Nevius: Pondering reasons for sports’ ratings decline

As the COVID-19 virus shut us down for weeks and then months, we all made the same request: Can we please bring back sports?|

We all said it. As the COVID-19 virus shut us down for weeks and then months, we all made the same request:

Can we please bring back sports?

Cooped up, bored and watching the Korean baseball league, for God’s sake, we were ready to embrace sports as the perfect pandemic panacea.

And then, the more we thought about it, we decided it was bigger than that. Sports are part of the tradition and culture of this country, doggone it. It wouldn’t just be entertaining to get games going again. It would be essential.

It certainly took some contortions to get it done. The NBA players lived in a bubble. Baseball cut the schedule by 100 games. The NFL essentially eliminated the preseason.

But they did it. They brought back sports.

And now no one is watching.

That’s not literally true, of course. There is an audience for all the sports. It is just a lot smaller.

That’s according to the only metric we have, TV ratings. Because obviously no one is tracking ticket sales in empty stadiums. And the news is, television viewership is down across the board.

And it is a pretty big board. You’ve probably heard the NBA and NFL are off, but it isn’t just the mega-sports. Per USA Today, hockey’s Stanley Cup Finals were off 61%. The Kentucky Derby lost nearly six million viewers.

And the money sports took a hit, too. Game 1 of the World Series this year averaged 9.2 million viewers, making it the least-watched World Series in history, according to Sportsnaut. The NBA Finals were down 49% and the NFL season is off 13%, according to the New York Times.

What happened?

There’s a school of thought from the shut-up-and-dribble crowd that fans have been turned off by the political activism in sports. That kneeling for the national anthem or wearing “Black Lives Matter” T-shirts is polarizing an already divided country.

That seems pretty far-fetched. First, is anyone kneeling before NFL games? Or are they kneeling and TV isn’t showing them? Either way, it is hard to get incensed about something that you don’t see.

And second, what was wrong with the way the NBA handled the playoffs? They were COVID-conscious, staying in their bubble, and their protests were thoughtful and respectful. I never heard anyone say, “I’d watch the NBA, but that Black Lives Matter decal on the floor makes me so mad I change the channel.”

I’d suggest a different reason. The NBA playoffs were a snooze. All-hail LeBron James ― four rings with three different teams is an accomplishment. But he and his Lakers did have a pretty sweet glide path through the playoff rounds.

They routed poor Portland, which was down to nine players after star guard Damian Lillard hurt his knee. They only needed five games to knock off Houston, a flawed team that lost its coach and GM after they were eliminated.

They beat happy-to-be-here Denver, which did the Lakers the favor of eliminating the Clippers. And then they won the championship by beating Miami, a fifth seed, who saved the LeBrons from having to play dangerous Milwaukee.

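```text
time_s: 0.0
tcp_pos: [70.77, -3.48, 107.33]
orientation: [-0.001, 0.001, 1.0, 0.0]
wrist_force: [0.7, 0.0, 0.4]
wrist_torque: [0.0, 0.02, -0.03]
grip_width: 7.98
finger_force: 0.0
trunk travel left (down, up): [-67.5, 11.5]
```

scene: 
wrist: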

So the Lakers didn’t have to face the Clippers or Bucks. Nor, by the way, did they have to worry about the Warriors, who were injured and out of the picture. All in all, it was not a playoff run for the ages.

Also, the NBA was going up against pro football. The NFL is still the king of ratings, which is why a dip makes the guys in the front office nervous.

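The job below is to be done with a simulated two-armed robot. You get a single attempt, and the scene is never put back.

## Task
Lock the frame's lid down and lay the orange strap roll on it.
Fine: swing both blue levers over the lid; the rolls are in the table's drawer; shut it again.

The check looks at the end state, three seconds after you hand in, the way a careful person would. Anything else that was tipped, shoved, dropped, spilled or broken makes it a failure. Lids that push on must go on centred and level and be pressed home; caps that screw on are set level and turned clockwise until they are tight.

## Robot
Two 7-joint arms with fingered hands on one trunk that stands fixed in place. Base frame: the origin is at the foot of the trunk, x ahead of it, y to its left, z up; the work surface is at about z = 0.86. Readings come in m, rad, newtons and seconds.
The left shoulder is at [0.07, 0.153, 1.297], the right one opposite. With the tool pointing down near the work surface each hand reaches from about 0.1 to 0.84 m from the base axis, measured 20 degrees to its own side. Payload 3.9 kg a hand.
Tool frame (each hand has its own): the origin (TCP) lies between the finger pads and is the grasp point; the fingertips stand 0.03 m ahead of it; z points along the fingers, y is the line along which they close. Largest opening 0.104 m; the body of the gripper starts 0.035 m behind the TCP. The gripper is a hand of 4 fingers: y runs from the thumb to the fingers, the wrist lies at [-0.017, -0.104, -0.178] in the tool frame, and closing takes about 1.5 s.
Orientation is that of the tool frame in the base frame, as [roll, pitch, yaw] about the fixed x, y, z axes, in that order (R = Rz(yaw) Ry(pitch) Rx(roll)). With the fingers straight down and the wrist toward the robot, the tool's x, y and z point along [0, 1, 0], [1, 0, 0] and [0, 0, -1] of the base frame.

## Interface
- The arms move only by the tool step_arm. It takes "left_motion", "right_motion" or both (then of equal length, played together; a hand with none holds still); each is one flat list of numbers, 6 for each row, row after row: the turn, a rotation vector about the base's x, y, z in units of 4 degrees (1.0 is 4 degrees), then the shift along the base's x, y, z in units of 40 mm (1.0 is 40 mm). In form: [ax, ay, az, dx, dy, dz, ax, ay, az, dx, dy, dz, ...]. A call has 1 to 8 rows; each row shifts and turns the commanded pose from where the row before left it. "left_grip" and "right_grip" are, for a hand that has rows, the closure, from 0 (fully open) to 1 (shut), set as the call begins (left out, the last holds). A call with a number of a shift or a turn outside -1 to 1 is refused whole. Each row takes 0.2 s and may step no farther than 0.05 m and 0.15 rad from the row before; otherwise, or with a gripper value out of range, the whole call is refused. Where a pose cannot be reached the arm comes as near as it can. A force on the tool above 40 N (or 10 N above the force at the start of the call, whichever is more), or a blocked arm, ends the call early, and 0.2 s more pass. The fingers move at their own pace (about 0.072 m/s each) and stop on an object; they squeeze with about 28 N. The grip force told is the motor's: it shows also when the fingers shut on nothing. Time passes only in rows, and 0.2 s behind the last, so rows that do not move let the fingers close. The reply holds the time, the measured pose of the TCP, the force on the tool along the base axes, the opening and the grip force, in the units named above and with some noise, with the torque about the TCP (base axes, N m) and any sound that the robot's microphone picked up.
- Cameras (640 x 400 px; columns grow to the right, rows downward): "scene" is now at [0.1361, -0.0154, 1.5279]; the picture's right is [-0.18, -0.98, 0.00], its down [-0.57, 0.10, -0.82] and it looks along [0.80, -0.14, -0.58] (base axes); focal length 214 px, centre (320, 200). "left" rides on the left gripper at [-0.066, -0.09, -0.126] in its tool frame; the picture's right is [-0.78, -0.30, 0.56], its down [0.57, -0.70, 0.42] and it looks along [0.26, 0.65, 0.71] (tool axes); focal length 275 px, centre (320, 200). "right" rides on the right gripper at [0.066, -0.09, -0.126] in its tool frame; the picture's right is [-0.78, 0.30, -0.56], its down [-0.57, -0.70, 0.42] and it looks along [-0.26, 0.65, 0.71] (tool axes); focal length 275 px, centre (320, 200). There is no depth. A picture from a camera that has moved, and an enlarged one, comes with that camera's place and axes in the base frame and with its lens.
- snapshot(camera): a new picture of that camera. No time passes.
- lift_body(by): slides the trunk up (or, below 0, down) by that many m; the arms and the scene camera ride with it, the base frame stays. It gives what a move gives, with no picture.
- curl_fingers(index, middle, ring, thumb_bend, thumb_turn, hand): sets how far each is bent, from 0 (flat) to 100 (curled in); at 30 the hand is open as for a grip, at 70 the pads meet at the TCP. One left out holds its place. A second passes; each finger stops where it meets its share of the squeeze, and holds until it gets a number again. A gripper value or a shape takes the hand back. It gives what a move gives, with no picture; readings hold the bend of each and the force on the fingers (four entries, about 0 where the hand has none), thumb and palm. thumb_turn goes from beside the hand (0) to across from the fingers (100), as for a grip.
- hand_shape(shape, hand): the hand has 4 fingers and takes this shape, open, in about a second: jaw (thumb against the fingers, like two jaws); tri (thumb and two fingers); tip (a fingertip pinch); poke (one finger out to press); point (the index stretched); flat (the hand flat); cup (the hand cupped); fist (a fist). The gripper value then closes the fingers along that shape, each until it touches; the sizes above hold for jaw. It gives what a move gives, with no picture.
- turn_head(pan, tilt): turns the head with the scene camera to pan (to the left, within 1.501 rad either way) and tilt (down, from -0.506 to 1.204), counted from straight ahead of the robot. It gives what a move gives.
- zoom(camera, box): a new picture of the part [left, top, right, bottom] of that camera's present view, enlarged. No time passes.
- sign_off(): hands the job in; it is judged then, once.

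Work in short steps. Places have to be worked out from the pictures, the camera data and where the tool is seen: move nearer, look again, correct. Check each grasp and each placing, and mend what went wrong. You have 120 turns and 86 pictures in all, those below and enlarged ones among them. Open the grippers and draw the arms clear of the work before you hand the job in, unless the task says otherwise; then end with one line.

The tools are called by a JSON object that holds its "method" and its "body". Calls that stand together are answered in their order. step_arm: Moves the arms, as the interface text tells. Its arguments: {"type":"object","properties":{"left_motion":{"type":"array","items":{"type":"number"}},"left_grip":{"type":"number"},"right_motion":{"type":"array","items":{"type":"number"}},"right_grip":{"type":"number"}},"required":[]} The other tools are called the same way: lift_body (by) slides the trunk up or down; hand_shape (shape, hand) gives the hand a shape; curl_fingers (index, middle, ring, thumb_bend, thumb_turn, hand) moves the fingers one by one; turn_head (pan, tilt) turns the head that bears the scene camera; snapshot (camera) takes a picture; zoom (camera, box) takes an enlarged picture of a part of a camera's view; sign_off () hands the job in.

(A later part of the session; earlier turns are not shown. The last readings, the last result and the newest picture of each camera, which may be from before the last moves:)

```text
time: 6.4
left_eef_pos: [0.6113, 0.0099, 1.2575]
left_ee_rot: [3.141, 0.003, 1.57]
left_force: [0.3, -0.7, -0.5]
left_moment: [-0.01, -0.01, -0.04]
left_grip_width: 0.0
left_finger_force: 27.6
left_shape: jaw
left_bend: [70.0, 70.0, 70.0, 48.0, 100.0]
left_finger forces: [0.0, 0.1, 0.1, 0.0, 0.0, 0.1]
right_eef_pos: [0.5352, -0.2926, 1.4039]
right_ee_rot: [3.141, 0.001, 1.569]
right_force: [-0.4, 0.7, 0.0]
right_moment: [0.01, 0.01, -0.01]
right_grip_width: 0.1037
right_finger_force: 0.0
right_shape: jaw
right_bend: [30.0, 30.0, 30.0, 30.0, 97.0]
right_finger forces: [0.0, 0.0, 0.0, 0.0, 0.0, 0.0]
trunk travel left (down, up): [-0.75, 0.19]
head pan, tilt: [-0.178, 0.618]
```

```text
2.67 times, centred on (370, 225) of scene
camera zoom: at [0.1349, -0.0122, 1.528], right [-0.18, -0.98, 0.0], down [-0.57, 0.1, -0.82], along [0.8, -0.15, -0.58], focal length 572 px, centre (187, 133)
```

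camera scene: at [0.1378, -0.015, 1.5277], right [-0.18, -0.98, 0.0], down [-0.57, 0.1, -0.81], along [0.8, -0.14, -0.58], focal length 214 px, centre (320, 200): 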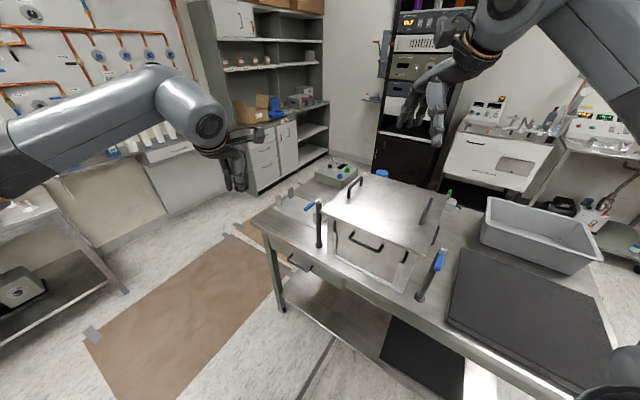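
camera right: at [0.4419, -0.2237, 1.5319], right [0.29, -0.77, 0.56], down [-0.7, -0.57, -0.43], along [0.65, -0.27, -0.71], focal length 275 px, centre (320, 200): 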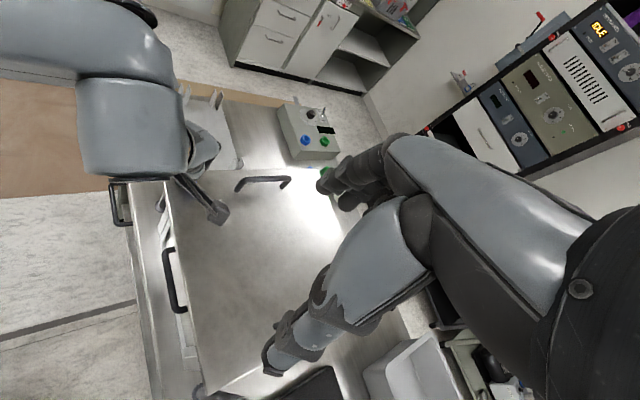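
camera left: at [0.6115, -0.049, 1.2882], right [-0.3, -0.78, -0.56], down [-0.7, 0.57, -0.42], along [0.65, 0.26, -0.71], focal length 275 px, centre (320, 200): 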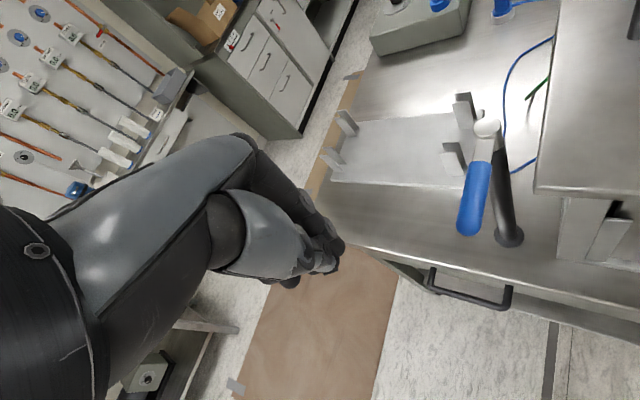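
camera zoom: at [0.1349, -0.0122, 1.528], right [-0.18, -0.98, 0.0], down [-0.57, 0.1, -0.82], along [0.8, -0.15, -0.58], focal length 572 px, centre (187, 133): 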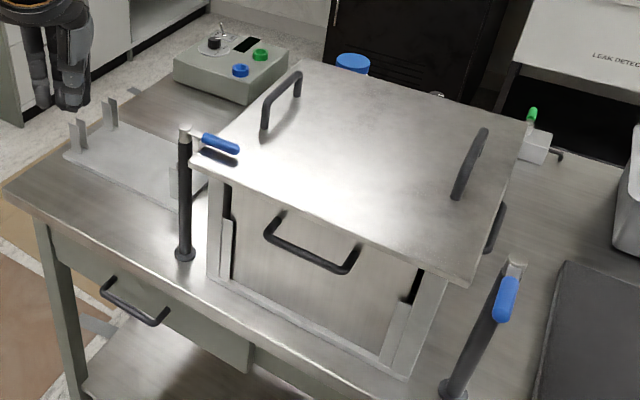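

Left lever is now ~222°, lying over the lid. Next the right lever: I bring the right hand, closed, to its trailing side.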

The thing is, first we just wanted to see some football games. Now we have games everywhere, all the time. Who hasn’t had the experience of scrolling through channels and saying, “There’s a football game on now?”

The coronavirus has made it even crazier. The Kansas City vs. Buffalo game was supposed to be on a Thursday night. It was postponed until the following Monday with a weird west coast kickoff at 2 p.m.

This is where the NFL is headed, despite warnings about killing the goose that lays the golden eggs. Pandemic or not, NFL owners want more games on more nights in a longer season.

Ratings have steadily fallen, but the league has doubled down. Thursday Night Football, for instance, is not popular with fans or players. Richard Sherman once called it a “poopfest” because of the risk of injury from playing two games in five days.

Too many games drag down ratings and turn off fans. If I was the NFL, I’d look at over-saturation of the product instead of tweets from players.

And there is one more set of numbers we need to examine. All those viewers that sports lost had to go somewhere. They did:

Fox News average viewership is up 63%.

MSNBC is up 38%.

And CNN’s average viewership is up 172%.

Maybe that’s the real story. It isn’t that people are fed up with sports, or turned off by social activism.

Maybe they think this is too important a time in our country to be playing games.